É possível constatar, por exemplo, o machismo das relações entre as personagens que fazem parte da comunidade, tanto quando aparece desabridamente no relato — a violência sexual de Tobias contra Belonísia; a violência física de Aparecido, que batia em Maria Cabocla, a qual por sua vez tinha medo de que Belonísia fosse espancada ao defendê-la, por ter “violado a regra de que não se deve meter em briga de marido e mulher” (Vieira Junior, 2019, p. 118) —; quanto quando é tácito — a falta de possibilidade de escolha para as mulheres da própria família de Zeca Chapéu Grande, como no caso de sua esposa, Salustiana, por exemplo, designada a fazer partos: “Meu pai, que era o parteiro até então, transferiu a responsabilidade para Salu” (Vieira Junior, 2019, p. 56), e a atender pessoas perturbadas que se instalavam em sua casa para tratamento espiritual com o esposo: “Minha mãe era a que mais sofria, porque precisava permanecer em casa, atenta aos horários dos remédios, acompanhando os parentes que também se acomodavam com o doente” (Vieira Junior, 2019, p. 33). Mesmo com essas tensões, Belonísia considera que a união da comunidade era o que possibilitava que sobrevivessem, diante do medo ao qual a comunidade era submetida devido à condição social:

O medo atravessou o tempo e fez parte de nossa história desde sempre. Era o medo de quem foi arrancado do seu chão. Medo de não resistir à travessia por mar e terra. Medo dos castigos, dos trabalhos, do sol escaldante, dos espíritos daquela gente. Medo de andar, medo de desagradar, medo de existir. Medo de que não gostassem de você, do que fazia, que não gostassem do seu cheiro, do seu cabelo, de sua cor. Que não gostassem de seus filhos, das cantigas, da nossa irmandade. Aonde quer que fôssemos, encontrávamos um parente, nunca estávamos sós. Quando não éramos parentes, nos fazíamos parentes. Foi a nossa valência poder se adaptar, poder construir essa irmandade, mesmo sendo alvos da vigilância dos que queriam nos enfraquecer. Por isso espalhavam o medo. Eu fui apanhando cada palavra da fala de Severo, das muitas vezes que o vi contar, para guardar em meu pensamento (Vieira Junior, 2019, p. 178-179).

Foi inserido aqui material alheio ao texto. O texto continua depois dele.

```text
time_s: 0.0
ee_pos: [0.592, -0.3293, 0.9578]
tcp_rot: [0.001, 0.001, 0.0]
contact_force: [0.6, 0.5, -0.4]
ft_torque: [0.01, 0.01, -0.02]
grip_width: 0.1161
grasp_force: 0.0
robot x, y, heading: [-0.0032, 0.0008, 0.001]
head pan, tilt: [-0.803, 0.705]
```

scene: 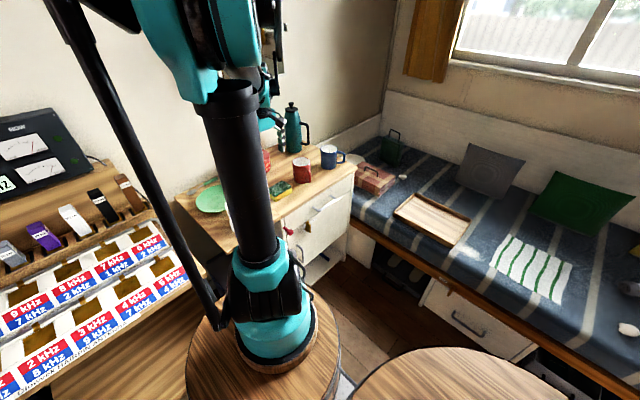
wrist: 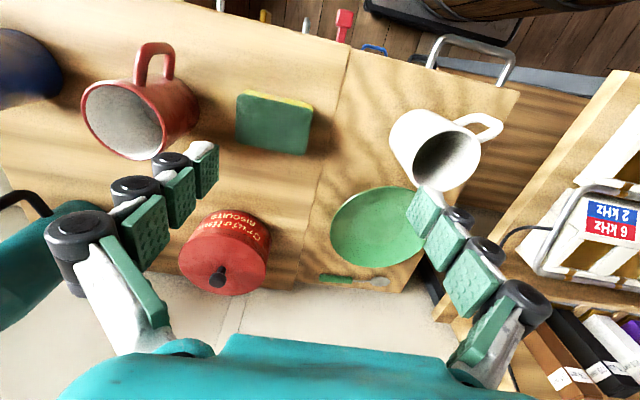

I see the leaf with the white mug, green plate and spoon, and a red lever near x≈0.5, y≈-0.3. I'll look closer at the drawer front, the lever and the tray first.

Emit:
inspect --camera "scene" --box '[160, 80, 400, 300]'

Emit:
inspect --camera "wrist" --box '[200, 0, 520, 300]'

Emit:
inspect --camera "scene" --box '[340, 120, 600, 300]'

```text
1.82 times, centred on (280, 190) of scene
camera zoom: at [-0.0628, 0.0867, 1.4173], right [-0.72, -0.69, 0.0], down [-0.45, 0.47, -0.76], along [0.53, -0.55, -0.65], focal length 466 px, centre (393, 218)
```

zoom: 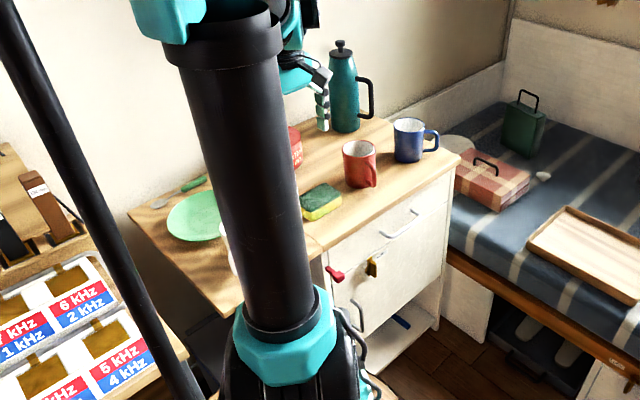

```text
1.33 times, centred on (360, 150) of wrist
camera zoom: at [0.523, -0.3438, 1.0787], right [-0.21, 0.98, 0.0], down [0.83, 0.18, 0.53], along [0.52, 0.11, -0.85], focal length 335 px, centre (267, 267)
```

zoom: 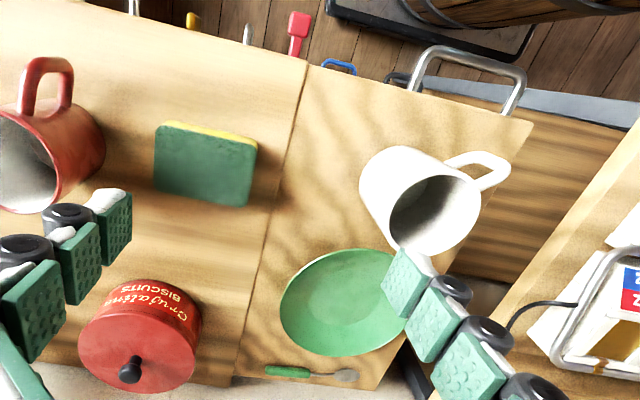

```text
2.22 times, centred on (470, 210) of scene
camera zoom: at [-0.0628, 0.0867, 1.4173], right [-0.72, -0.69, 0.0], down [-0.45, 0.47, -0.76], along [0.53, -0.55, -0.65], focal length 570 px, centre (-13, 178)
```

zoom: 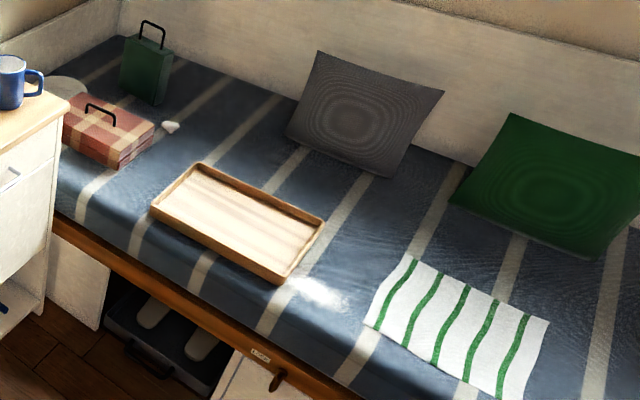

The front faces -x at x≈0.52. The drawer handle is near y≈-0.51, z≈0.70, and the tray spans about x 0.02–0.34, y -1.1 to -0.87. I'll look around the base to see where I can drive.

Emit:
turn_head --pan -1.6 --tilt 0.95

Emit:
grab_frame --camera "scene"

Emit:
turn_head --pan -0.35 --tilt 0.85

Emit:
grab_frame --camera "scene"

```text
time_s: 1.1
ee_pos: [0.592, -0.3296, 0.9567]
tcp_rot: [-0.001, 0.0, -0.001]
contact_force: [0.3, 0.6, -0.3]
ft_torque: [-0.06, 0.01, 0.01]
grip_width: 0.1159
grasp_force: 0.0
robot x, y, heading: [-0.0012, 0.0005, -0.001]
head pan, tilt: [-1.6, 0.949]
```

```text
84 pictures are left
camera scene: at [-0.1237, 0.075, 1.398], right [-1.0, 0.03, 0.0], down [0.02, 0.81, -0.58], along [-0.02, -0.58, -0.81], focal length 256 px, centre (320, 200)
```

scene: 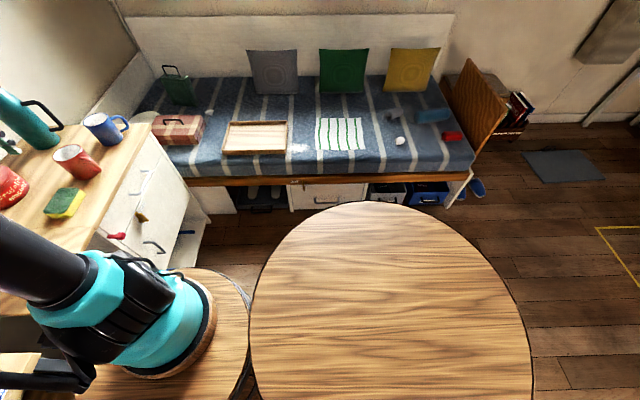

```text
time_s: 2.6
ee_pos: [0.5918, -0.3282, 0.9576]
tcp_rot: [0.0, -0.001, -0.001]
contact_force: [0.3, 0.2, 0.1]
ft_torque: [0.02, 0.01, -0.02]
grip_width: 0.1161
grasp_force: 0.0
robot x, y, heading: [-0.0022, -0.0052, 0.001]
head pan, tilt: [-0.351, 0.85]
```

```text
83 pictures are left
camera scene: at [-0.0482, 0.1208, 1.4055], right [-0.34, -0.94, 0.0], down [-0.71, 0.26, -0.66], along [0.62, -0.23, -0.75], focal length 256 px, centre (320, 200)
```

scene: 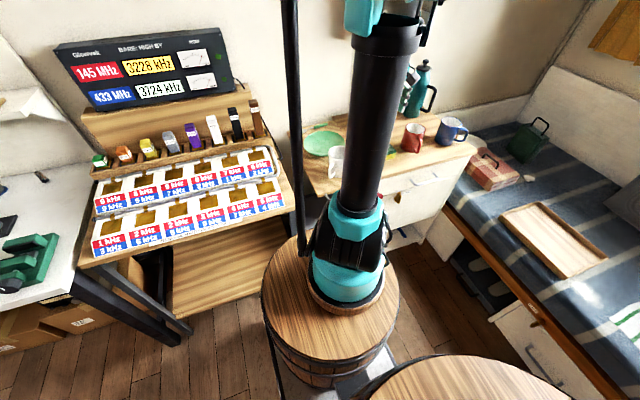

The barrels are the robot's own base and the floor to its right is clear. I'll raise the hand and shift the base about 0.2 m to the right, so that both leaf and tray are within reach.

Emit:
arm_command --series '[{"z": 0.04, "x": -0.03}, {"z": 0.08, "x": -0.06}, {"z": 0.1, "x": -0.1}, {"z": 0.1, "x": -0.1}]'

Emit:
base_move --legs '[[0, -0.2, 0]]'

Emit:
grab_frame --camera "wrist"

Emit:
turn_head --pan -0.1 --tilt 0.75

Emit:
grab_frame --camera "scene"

A fala que a faca impediu ao decepar a língua é a mesma que torna possível a vingança do ponto de vista individual, bem como a revolta e a resistência do ponto de vista da comunidade. Esse movimento, que parece reiteradamente concordar com a metáfora da comunidade de Esposito (2010), está figurado na fala de Bibiana, explicando como passou a ser sua relação com Belonísia:

Para que essa simbiose ocorresse e produzisse um efeito duradouro, as disputas ficaram, naturalmente e por um tempo, de lado. Ocupávamos o tempo com as apreensões do corpo da outra. No começo foi difícil, muito difícil. Era necessário que se repetissem palavras, que se levantassem objetos, que se apontasse para as coisas que nos cercavam, tentando apreender a expressão desejada. Com o passar dos anos, esse gesto se tornou uma extensão das nossas expressões, até quase nos tornarmos uma a outra, sem perder a nossa essência (Vieira Junior, 2019, p. 24).

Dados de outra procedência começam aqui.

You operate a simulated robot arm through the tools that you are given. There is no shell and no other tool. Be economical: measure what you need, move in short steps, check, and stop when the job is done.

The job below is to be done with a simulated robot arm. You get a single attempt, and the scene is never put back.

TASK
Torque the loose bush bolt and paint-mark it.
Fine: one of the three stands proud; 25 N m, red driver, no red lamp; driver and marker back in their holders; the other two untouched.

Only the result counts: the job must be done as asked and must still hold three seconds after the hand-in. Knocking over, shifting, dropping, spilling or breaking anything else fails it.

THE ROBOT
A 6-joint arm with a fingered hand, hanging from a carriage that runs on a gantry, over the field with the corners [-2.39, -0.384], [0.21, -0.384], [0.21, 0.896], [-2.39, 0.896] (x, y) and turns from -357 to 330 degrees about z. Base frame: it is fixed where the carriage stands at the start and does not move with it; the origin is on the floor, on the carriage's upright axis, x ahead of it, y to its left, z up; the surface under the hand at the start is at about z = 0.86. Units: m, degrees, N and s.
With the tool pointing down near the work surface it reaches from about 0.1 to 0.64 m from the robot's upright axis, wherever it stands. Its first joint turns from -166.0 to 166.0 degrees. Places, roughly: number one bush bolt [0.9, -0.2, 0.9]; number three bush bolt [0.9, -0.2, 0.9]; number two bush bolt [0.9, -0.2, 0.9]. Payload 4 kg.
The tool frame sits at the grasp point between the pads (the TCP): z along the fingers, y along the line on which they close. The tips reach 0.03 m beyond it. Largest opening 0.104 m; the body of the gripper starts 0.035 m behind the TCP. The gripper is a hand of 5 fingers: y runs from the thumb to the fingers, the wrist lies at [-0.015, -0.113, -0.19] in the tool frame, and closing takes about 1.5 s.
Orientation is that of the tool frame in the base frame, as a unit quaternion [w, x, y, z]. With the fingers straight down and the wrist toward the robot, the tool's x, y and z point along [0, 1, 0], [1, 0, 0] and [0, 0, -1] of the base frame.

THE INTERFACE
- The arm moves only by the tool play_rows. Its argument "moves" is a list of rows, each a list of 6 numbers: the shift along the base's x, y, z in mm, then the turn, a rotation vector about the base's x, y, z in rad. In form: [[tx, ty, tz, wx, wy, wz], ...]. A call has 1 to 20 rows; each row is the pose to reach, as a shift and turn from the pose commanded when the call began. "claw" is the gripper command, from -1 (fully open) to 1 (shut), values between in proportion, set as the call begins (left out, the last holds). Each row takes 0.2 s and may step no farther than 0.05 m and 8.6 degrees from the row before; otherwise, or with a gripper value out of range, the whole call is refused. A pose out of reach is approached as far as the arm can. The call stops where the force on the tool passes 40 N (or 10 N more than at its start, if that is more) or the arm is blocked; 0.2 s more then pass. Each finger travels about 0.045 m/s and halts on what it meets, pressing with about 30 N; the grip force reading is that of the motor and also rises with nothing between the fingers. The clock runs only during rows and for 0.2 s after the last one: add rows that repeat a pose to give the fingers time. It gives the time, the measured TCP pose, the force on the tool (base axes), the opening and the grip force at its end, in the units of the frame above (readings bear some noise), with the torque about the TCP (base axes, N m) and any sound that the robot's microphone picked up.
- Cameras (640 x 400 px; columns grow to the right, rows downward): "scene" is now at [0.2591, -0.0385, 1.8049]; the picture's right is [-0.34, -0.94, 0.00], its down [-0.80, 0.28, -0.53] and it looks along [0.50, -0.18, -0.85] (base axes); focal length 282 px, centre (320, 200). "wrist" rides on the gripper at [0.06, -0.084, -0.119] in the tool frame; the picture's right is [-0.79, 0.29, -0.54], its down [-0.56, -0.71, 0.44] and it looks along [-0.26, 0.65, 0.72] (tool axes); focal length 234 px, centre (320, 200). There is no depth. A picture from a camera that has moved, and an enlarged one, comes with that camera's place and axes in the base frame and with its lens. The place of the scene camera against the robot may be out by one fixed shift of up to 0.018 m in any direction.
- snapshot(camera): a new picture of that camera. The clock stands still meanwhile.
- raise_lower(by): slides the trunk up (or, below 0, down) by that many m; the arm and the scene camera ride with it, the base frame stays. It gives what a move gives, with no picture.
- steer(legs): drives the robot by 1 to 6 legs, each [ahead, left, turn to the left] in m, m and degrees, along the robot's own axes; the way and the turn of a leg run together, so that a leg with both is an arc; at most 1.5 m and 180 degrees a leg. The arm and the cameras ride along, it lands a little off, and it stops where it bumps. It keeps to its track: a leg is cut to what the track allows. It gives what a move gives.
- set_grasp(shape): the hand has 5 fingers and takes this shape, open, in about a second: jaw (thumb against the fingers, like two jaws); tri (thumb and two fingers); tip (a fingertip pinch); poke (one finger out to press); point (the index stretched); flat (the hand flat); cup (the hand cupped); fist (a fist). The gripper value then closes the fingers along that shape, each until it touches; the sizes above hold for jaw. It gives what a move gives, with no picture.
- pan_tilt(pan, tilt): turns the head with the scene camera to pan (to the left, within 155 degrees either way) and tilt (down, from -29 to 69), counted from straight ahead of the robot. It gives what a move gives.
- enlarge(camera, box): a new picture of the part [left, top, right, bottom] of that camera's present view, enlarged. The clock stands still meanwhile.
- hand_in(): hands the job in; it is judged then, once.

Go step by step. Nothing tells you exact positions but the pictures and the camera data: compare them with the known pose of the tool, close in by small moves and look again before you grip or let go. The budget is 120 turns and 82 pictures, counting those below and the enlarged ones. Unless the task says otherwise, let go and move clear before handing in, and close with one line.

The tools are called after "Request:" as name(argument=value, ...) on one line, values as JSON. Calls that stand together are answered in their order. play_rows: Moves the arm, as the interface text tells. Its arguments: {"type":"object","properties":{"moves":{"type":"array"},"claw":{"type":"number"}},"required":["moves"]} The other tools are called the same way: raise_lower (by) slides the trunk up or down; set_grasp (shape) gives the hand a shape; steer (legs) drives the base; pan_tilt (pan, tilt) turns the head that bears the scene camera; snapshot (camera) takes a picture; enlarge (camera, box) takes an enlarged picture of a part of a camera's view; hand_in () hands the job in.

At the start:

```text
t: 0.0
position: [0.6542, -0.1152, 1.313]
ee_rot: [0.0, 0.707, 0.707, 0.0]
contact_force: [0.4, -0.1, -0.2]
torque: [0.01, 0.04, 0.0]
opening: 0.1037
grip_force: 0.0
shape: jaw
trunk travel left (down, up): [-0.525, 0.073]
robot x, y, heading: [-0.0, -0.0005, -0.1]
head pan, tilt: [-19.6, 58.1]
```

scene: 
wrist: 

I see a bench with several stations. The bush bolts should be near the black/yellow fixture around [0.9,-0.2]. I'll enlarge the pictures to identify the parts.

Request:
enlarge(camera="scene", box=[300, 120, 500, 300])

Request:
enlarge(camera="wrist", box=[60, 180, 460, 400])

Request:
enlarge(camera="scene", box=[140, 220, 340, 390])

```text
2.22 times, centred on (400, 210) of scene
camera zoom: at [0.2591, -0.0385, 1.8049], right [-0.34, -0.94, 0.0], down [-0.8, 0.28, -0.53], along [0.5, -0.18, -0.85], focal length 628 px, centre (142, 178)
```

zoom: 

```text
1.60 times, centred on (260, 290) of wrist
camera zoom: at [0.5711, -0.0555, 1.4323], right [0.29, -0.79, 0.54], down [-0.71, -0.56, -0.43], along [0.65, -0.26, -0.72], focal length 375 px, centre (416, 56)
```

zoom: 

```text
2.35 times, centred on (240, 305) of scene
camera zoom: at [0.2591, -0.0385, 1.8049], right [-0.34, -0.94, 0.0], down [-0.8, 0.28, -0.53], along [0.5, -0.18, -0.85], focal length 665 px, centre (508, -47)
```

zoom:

Ainda que não seja possível neste artigo, dada sua extensão, analisar a terceira parte do livro, narrada por Santa Rita Pescadeira, faz-se importante dizer que é nela que se materializa a revolta contra a violência sistêmica. As três instâncias narrativas de Torto arado parecem dar conta da polivalência de pontos de vista narrativos, do estranhamento inicial diante da entidade que narra — e da potência do jarê para aquela comunidade — e de certa necessidade de encaminhar o leitor, de forma explicativa, às violências impostas à vida das comunidades quilombolas.

A escolha da voz que narra e o reconhecimento de que se trata de uma tentativa de emprestar a voz são imperativos para a narradora de O som do rugido da onça. Ela conta a história predominantemente em terceira pessoa, às vezes usando discurso indireto livre ou passando à primeira pessoa, ciosa em assumir que não se trata da voz de uma indígena.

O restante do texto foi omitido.